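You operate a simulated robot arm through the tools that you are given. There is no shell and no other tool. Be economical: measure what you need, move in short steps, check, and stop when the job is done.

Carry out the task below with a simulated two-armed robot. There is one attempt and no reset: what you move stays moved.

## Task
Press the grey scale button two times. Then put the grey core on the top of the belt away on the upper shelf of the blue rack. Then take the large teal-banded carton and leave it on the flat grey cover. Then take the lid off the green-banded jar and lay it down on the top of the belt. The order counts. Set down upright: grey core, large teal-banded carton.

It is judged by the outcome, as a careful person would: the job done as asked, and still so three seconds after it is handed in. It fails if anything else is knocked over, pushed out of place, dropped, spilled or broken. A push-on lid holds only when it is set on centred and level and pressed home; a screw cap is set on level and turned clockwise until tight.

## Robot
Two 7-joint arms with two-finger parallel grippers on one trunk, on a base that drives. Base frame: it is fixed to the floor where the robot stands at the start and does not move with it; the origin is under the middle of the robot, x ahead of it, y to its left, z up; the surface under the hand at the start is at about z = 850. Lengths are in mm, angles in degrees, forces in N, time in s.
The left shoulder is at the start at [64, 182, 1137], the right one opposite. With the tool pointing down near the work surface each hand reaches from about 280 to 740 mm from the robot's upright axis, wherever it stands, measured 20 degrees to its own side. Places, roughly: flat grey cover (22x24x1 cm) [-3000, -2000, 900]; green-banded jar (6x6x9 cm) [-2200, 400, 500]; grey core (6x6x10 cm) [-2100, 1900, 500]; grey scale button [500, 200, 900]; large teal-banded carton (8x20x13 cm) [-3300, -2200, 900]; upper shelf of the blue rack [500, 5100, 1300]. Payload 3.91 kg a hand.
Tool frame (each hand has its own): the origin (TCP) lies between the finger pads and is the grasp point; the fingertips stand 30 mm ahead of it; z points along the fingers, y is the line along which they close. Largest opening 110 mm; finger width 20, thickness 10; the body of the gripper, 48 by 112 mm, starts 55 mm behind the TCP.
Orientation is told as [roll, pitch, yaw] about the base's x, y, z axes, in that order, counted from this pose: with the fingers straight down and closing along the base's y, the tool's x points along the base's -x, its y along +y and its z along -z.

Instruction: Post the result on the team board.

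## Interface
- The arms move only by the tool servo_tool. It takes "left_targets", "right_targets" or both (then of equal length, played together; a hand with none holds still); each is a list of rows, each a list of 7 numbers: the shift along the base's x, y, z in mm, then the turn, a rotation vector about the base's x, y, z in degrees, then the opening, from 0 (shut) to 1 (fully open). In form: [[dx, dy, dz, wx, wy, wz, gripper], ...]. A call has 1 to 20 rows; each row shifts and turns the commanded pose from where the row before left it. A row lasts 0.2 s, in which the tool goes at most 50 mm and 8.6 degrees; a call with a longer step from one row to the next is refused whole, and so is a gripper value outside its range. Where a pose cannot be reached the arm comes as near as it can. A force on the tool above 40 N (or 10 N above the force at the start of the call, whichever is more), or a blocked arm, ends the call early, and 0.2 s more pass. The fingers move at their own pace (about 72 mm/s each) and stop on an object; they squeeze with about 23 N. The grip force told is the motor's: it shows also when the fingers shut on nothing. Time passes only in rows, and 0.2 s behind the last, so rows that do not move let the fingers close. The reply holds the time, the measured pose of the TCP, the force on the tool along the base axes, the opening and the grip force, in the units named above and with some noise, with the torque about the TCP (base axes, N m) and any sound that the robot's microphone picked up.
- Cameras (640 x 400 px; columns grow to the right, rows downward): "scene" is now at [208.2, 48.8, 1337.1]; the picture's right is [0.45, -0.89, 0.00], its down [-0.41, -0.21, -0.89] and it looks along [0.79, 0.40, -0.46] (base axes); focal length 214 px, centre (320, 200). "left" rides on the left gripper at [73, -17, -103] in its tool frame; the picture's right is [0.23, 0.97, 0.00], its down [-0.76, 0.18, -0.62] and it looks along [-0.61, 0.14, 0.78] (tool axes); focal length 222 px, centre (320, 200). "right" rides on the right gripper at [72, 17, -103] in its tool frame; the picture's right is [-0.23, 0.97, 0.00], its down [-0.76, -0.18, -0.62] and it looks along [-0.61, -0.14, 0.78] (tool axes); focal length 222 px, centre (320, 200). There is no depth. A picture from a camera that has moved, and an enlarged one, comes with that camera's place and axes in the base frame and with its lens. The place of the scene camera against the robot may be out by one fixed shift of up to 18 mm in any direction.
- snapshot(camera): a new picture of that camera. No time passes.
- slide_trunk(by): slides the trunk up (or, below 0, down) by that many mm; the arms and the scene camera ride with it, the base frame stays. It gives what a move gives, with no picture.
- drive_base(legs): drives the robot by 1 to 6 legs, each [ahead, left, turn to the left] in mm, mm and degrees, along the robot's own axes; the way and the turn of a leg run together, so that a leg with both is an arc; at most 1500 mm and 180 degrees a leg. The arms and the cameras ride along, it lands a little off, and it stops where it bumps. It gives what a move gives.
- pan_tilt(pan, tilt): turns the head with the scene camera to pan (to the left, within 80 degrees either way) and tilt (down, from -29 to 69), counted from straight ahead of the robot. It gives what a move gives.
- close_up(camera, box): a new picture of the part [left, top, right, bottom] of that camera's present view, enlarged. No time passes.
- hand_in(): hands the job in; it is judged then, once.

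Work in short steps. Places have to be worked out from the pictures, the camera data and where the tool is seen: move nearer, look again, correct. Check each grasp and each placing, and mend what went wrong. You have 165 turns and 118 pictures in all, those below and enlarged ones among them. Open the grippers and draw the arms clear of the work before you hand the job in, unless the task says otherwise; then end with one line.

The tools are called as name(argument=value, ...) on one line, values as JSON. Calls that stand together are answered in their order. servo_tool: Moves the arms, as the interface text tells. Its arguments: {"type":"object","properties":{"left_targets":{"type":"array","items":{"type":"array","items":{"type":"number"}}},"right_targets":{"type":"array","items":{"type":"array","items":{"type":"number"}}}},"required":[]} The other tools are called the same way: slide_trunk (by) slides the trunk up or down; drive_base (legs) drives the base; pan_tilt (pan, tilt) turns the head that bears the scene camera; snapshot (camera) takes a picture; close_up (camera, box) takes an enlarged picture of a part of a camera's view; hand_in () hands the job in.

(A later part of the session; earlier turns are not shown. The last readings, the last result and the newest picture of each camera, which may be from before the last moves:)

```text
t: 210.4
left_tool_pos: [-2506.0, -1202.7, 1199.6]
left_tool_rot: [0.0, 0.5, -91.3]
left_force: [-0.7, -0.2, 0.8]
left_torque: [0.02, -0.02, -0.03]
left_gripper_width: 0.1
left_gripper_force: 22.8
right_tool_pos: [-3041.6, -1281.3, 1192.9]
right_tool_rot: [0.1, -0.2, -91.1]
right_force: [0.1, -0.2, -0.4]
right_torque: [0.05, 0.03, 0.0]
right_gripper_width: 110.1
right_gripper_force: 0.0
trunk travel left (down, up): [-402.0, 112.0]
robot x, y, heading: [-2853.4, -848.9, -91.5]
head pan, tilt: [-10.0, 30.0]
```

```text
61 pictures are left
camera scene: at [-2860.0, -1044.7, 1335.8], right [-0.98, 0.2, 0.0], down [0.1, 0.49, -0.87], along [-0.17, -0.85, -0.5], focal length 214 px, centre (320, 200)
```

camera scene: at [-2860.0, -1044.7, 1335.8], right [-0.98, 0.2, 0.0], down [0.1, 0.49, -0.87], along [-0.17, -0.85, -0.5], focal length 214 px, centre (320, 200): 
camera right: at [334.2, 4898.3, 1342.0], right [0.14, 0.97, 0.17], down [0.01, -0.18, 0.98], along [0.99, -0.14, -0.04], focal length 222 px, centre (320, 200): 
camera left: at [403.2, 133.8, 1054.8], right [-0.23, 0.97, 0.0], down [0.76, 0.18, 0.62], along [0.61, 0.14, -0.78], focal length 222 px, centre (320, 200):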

----

§ WRITTEN EXERCISE
I need one stretch of the quoted passage verbatim, from "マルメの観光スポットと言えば" to "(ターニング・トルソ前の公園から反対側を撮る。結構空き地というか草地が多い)".

§ QUOTED PASSAGE

----

2016夏マルメ・スコーネ・麦畑ぼんやり行(5)

coalbiters2016-08-14

不況、ウォーターフロント開発、都市再生(承前)

今となってはあまりよく見えない近過去

 マルメにはかつてコックムス社の造船所があって、1世紀以上の長きにわたってその城下町として栄えたらしい。しかし、1970年代の造船危機のあおりを受けて1980年代には造船所は閉鎖され、さらに1990年代初頭のスウェーデンの経済危機の影響もあり、マルメの経済は深刻な打撃を受けたが、工業から知識集約型産業への転換、オーレスン・リンクの開業により、近年新たな発展を遂げている−−というのが、ここ数十年のマルメの産業・経済の動向に関する概略であるようだ。特に造船産業の終焉に関しては、「マルメの涙」と称されるエピソードがあり、1970年代に設置されたコックムス社の巨大クレーンが造船所閉鎖後も撤去費用が出ないのでそのまま放置されていたところ、紆余曲折の末、韓国の現代重工業が購入することになり(購入費用はたった1ドル)、2002年に解体されて蔚山に運ばれたのだが、その模様をスウェーデン国営放送が葬送行進曲つきで放映したとか何とか。
 そのあたりの事情をぐぐっている時に見つけたYou Tubeの映像。廃工場の雨音をひたすらに拾って、佗しいこと限りない。

 とはいえ、かくいう次第で使われなくなった港の一部を、住宅、大学、メディアセンターやインキュベーション施設等々の街として再開発して盛り返してきたのが今日のマルメであるから、対外的にはその成果が大いに喧伝されており、辛い過去の日々などおくびにも出さないので、一見の観光客がうかうかしていると痕跡のしっぽすら掴めずに終わってしまう。

持続可能地区ヴェストラ・ハムネンと対岸の産業港

 マルメの観光スポットと言えば、何番目かには必ずターニング・トルソが出てくる。曰く、スカンジナビアで一番高い建物である、著名な建築家サンティアゴ・カラトラバによるデザインで、上に行くに従ってねじれ、最上階と地上では90度のズレがある独特の姿をしている、最近出来た(2005年竣工)等、観光名所の条件を備えた存在ではある。スカンジナビア随一とはいえ高さは約190メートルなので、日本の基準から行くと物凄く高いというほどではないが、マルメには他に超高層ビルと呼べるような建物が全くないので、ランドマークとして大いに目立つのは事実だ−−見える場所からは。
 しかしながらそのランドマークは、マルメ中央駅からも、街の中心部の大部分からも見えない。つまるところ、中心部からはやや離れているからであり、所在するヴェストラ・ハムネン地区がかなり広大だからであり、それは一帯が再開発された港湾地区だからである。旧市街は徒歩サイズの街で、油断していると目的地を通り過ぎかねないが、こちらでは延々歩いても、目的地に辿り着けない。自動車か、最低限自転車は必須である。

ターニング・トルソ。真下から全体像を撮るのはさすがに難しい。

(少し離れて全景を撮ってみる)

(ターニング・トルソ前の公園から反対側を撮る。結構空き地というか草地が多い)

----

§ WRITTEN ANSWER
マルメの観光スポットと言えば、何番目かには必ずターニング・トルソが出てくる。曰く、スカンジナビアで一番高い建物である、著名な建築家サンティアゴ・カラトラバによるデザインで、上に行くに従ってねじれ、最上階と地上では90度のズレがある独特の姿をしている、最近出来た(2005年竣工)等、観光名所の条件を備えた存在ではある。スカンジナビア随一とはいえ高さは約190メートルなので、日本の基準から行くと物凄く高いというほどではないが、マルメには他に超高層ビルと呼べるような建物が全くないので、ランドマークとして大いに目立つのは事実だ−−見える場所からは。
 しかしながらそのランドマークは、マルメ中央駅からも、街の中心部の大部分からも見えない。つまるところ、中心部からはやや離れているからであり、所在するヴェストラ・ハムネン地区がかなり広大だからであり、それは一帯が再開発された港湾地区だからである。旧市街は徒歩サイズの街で、油断していると目的地を通り過ぎかねないが、こちらでは延々歩いても、目的地に辿り着けない。自動車か、最低限自転車は必須である。

ターニング・トルソ。真下から全体像を撮るのはさすがに難しい。

(少し離れて全景を撮ってみる)

(ターニング・トルソ前の公園から反対側を撮る。結構空き地というか草地が多い)